派遣料金には地域差があります。都道府県別の最低賃金や有効求人倍率の高低とある程度比例しますが、特に人手不足感のある地域では相場がタイムリーに上昇しています。全く同じ条件でも数ヶ月前と比べて採用が難しくなることも少なくありません。
都心部であれば駅からの距離、郊外であれば自家用車通勤ができ、駐車場が利用できるのかどうかも重要です。
また、勤務体系が「土日含むシフト制」「交代制」「早朝」「深夜」、作業環境が暑い、寒いとなれば採用の難易度が高くなります。
さらに、業務を遂行するにあたって必要とするスキル/経験を多く設定すると、求職者マーケットや各派遣会社の登録者の中に対象者が少なくなります。「必要なスキル/経験」がすべて必須なのか一部尚可なのかを明確にし、優先順位をつけることで派遣料金は変動しますし、調整をすることができます。
派遣料金が高ければ良いわけではない
では、派遣料金は高ければ高いほど良いのでしょうか。
もちろん高い派遣料金から設定される時給の高い仕事は求職者から注目されやすく、多くの求職者は派遣会社のHPや各種派遣求人サイトで仕事を検索するため時給が相場よりかなり低くなると見つけてもらうことが難しくなります。
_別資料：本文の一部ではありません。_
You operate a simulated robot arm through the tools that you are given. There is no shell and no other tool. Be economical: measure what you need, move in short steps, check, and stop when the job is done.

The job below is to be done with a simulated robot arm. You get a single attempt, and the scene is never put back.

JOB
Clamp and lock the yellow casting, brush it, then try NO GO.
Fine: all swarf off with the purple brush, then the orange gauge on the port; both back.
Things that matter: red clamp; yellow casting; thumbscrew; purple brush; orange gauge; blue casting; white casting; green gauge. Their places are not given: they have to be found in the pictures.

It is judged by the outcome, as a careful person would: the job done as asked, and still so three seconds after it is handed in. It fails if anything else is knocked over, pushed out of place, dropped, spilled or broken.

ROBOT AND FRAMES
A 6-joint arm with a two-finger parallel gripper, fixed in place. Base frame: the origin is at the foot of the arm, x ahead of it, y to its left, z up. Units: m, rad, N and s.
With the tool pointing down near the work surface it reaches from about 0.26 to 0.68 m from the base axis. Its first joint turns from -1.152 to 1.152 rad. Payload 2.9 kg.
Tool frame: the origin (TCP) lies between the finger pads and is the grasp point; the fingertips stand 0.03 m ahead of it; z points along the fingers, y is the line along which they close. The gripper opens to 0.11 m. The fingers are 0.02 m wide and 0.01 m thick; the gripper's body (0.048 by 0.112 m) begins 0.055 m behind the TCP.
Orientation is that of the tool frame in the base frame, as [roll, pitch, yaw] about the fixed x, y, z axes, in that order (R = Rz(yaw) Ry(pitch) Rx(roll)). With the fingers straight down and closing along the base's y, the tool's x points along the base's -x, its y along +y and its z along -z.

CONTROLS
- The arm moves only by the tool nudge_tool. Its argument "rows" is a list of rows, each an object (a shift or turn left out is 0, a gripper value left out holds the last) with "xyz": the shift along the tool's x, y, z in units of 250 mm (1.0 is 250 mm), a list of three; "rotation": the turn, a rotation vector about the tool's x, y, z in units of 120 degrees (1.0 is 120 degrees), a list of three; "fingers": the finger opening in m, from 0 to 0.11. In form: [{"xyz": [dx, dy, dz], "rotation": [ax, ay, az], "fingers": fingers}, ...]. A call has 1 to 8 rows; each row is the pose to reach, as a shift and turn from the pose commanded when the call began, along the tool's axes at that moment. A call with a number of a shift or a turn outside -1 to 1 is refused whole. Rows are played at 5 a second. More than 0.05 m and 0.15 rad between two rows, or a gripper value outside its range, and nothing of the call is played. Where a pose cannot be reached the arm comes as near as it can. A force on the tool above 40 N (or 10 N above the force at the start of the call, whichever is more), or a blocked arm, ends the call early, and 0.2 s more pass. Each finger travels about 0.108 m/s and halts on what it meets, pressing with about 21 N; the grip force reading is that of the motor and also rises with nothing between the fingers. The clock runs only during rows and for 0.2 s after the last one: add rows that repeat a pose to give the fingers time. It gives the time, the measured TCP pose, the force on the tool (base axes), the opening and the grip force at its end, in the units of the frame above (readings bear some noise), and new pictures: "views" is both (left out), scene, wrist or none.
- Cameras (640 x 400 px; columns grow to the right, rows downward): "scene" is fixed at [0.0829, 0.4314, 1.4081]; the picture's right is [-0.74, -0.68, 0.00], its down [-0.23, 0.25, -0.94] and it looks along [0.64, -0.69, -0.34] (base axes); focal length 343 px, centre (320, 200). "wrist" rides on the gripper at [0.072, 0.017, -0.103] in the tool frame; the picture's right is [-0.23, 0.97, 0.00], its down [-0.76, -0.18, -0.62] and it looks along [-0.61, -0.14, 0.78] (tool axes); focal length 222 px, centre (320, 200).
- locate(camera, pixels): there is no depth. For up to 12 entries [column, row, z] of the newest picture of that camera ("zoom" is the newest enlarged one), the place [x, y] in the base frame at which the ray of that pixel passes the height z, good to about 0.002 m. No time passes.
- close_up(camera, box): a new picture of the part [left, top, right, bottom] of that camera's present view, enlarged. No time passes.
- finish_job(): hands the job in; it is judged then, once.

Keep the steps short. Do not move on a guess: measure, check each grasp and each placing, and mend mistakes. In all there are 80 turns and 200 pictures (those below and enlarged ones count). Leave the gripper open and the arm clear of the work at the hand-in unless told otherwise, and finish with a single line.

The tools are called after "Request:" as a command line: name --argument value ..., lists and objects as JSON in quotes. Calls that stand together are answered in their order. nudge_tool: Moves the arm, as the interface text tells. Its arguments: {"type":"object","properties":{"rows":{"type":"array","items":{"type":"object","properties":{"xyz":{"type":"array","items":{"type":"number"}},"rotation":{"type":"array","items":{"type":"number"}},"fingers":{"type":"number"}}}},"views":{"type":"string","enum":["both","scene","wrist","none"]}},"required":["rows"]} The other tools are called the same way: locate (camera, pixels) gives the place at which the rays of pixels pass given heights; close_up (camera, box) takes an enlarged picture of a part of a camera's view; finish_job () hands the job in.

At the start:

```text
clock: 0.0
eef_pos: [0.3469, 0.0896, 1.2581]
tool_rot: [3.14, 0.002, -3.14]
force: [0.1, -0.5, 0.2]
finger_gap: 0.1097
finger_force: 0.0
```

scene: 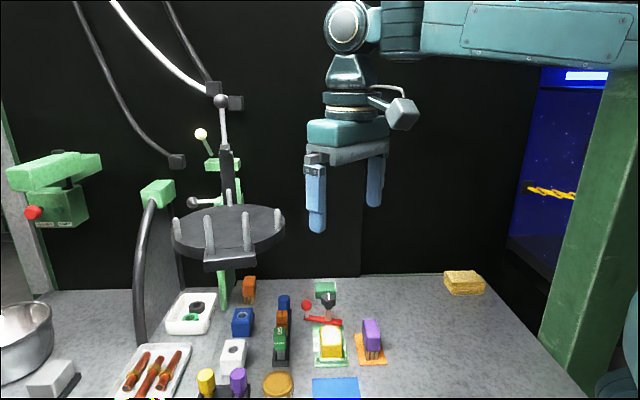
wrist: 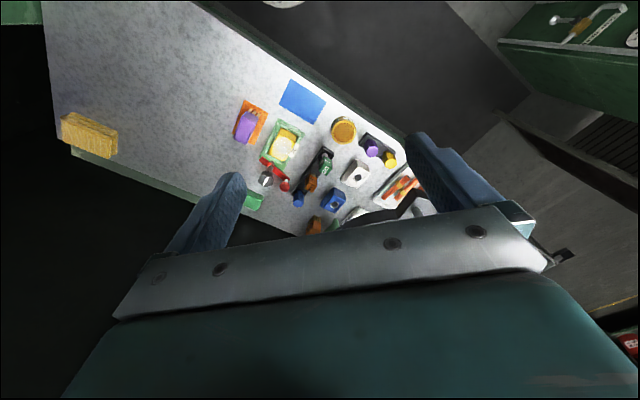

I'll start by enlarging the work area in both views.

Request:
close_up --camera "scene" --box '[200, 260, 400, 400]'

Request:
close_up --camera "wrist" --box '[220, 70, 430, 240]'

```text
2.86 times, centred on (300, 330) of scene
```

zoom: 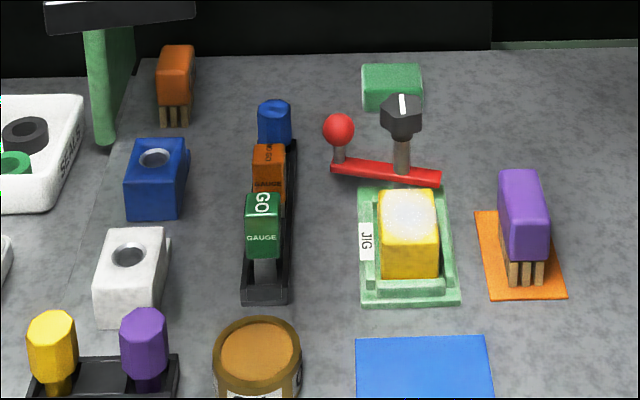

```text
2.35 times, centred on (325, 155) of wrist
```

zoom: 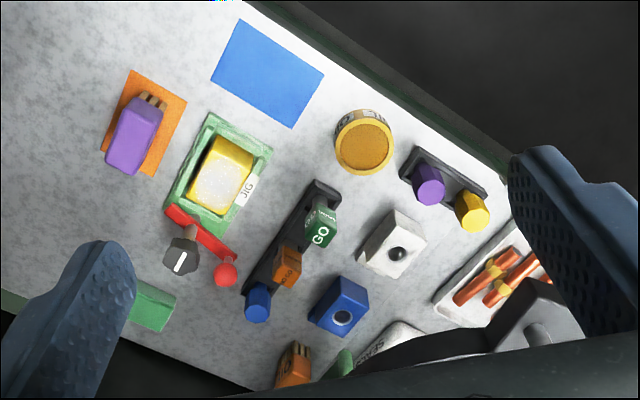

「全く同じ仕事」なら時給が高い方が人気があるのは当然です。しかし「全く同じ仕事」さらには「求職者全員に人気がある仕事」は存在しないと考えています。なぜか?先にも述べたようにひとくちに「事務」と言っても派遣先企業によって業務詳細は異なります。
また、環境面にも違いがあります。極端な例ですが、
新築のきれいなオフィスでできる事務のお仕事 |
このような職場環境を嫌う求職者は少ないと考えられます。
では、こちらはどうでしょうか。
風通しが良く、派遣スタッフの方からの新しい意見を取り入れる環境での事務のお仕事 |
この場合、大きく分けてふたつの受け取り方が考えられます。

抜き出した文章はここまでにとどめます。